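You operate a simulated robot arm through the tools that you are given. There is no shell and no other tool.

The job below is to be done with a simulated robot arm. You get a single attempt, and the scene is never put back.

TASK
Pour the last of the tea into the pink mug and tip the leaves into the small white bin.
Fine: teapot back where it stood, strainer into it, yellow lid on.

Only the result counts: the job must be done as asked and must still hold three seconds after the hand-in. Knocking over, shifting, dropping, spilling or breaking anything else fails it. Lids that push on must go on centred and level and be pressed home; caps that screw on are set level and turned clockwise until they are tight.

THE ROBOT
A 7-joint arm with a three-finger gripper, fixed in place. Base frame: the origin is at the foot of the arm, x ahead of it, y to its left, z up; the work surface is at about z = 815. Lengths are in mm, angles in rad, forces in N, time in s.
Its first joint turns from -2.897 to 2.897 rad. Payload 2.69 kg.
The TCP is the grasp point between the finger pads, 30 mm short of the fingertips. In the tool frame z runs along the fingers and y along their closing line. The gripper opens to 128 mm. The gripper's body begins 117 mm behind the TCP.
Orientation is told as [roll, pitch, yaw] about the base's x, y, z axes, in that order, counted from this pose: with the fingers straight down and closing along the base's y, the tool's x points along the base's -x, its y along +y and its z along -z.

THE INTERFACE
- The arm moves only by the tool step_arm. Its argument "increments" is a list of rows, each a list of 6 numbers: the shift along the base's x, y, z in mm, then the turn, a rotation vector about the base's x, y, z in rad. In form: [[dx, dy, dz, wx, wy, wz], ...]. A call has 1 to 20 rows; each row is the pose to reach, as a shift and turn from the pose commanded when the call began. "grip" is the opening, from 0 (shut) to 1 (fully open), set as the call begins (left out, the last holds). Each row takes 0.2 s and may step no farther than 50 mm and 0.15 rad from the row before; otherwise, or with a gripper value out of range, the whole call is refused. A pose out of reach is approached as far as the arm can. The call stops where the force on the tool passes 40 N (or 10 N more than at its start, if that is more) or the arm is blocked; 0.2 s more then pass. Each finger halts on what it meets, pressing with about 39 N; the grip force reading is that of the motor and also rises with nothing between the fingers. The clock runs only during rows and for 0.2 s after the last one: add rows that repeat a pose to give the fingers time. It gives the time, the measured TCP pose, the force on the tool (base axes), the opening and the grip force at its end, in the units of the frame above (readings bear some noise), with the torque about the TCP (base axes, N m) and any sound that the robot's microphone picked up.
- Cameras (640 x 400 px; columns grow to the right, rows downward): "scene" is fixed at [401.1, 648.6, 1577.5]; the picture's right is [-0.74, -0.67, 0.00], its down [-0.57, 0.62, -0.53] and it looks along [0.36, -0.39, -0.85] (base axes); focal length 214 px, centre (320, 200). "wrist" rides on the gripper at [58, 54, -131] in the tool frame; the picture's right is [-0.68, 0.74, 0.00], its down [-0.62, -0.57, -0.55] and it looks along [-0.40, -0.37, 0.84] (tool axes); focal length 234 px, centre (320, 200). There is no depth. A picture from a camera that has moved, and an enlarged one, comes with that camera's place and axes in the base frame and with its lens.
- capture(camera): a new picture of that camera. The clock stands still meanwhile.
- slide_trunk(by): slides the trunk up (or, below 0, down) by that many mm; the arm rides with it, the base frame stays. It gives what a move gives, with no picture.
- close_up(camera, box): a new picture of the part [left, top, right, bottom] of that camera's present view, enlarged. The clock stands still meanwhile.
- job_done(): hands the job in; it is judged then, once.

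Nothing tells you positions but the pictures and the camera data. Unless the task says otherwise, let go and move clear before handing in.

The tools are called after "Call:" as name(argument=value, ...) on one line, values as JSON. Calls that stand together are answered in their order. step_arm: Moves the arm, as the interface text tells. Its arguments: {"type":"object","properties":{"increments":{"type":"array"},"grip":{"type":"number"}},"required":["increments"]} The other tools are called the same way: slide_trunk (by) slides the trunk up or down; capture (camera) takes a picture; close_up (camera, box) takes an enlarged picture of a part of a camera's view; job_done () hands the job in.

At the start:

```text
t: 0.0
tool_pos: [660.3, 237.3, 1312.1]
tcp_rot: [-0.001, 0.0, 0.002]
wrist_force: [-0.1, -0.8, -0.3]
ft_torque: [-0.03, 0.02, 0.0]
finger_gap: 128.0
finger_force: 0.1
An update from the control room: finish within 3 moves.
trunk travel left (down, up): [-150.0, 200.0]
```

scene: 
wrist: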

++++++++++

[TASK BRIEF]:
Only a number is expected here: the count of lines in the listing that hold the string "order".

[OUTPUT OF THE EXERCISE]:
2